UMP VISION: Cricket as Simon Taufel sees it

Former umpire talks about his officiating days and the challenges of calling a game

Mumbai 05 April 2014
There was hardly any room for error when he was on the field. Off the field too umpire Simon Taufel was immaculate and precise with his answers when he was asked about his life after umpiring. Be it his camaraderie with players, his want to give a lot more to the gentleman’s game or professing his love for butter chicken and butter naan, we got stumped by the ump in this free flowing chat with

You started off as a medium pacer in your playing days; how did umpiring come into the picture?

I stopped playing due to a back injury, and then I just went along to do an umpiring course. I wanted to earn some extra cash on a Saturday afternoon, and it went from my hobby to a part-time job. And how lucky am I!

Why did you call it quits when you were at your peak?

I chose to do something different. I thought I had done enough in umpiring and I wanted to help the sport in another way. I had exhausted myself as much as I could in the world of umpiring. So now I have taken on a performance and training role, which is really worthwhile. I was not giving up something; I just chose to do something else.

And how is your new role of an umpire performance and training manager?

I love it! I have been on the job for nearly a year and a half and I cannot believe how quickly it has gone by. We have only just scratched the surface and I am very lucky to be working with a great team of fellow coaches and other umpires.

With the game changing at such a rapid pace, how does an umpire keep himself in sync?

One of our big focuses is to keep pace with the game. Playing conditions will always keep changing, technology and third umpire tools will keep changing, and it is extremely difficult to manage up to seven or eight sets of playing conditions at a time with the different formats that you might be umpiring. Umpiring is not easy, and it was never designed to be easy. It is a part of the job.

Who has the tougher job – the on-field umpires or the third umpire?

I think being a third umpire is the toughest job. You have to manage the match, support the on-field umpires and work with various forms of technology with the expectation that you cannot get anything wrong. People forget the odd mistake on the field, but they do not forget a third umpire’s mistake.

Bowlers and batsmen have brought about a lot of innovation in their game. How challenging is it to be an umpire when you have spinners like Sunil Narine or an R Ashwin bowling at batsmen? Have you picked the doosra yourself?

It is very challenging. It is as challenging for the umpire as it is for the batsmen. If a batsman is struggling to hit the ball in the middle, it is challenging for the umpire to get his decisions right. But the point is I do not watch the ball out of the bowler’s hand. I watch the batsman. Also, a part of our programme is to go to the nets, look at players bowl and plan accordingly.

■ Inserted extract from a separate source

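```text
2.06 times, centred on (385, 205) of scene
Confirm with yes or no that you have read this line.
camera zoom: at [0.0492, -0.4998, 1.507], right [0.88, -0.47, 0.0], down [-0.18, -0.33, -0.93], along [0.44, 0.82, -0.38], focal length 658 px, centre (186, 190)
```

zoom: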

Do players or teams ask umpires for advice regarding certain nuances of their game? Any incident that you can recall?

Occasionally teams might ask you for advice. Mohammad Yousuf was one guy who would always come down the non-striker’s end and ask you, “Am I falling too much across.” I am actually surprised why many coaches do not ask the umpires what they thought about certain things, because they have got the best view.

How do you react when you see someone like a Chris Gayle hitting a ball towards you? Do umpires need protective gear?

(Laughs)It has been spoken about and I hope that day does not come. Some umpires have considered it though. You do need protective gear when you see guys like Chris Gayle, David Warner and Virender Sehwag bat the way they do. Cricket bats these days are so powerful that the first thought that comes to your mind is to get out of the way.

How difficult is it to give caught behind decisions or listen to faint edges in a jam-packed stadium?

Extremely difficult, and if I go back to that one-day series between India and Pakistan in 2004, it was tough to even hear someone standing beside you. The stadium was packed to capacity and it gets difficult to hear the players, leave alone your faint edges. I challenge any cricket lover to stand in the middle at Wankhede Stadium and try to make a caught behind decision.

What has been your funniest moment on the cricket field?

Watching Daryl Harper chase a dog out of the field. They were going around in circles and you could not understand who was chasing whom.

What was your first reaction when you saw Billy Bowden on the field doing his customary steps?

I went like, “GEE, WHAT IS THAT! Certainly not the way I was brought up.”

Do you follow any IPL team? Do you have a personal favorite?

Unfortunately, I do not have a passion for cricket the way I used to now that I am a match official. So you almost become more clinical in what you do and how you do it. You do not appreciate the skills of cricket; I just watch the umpires and stick to facts.

What is the best thing about umpiring?

The best thing about umpiring is the challenge, the job satisfaction and walking off the field at the end of the day after giving your best; also, being part of international cricket at the highest level and working with some great athletes. It is a great journey of self discovery, being able to compete at the highest level in different countries and you learn a lot about yourself.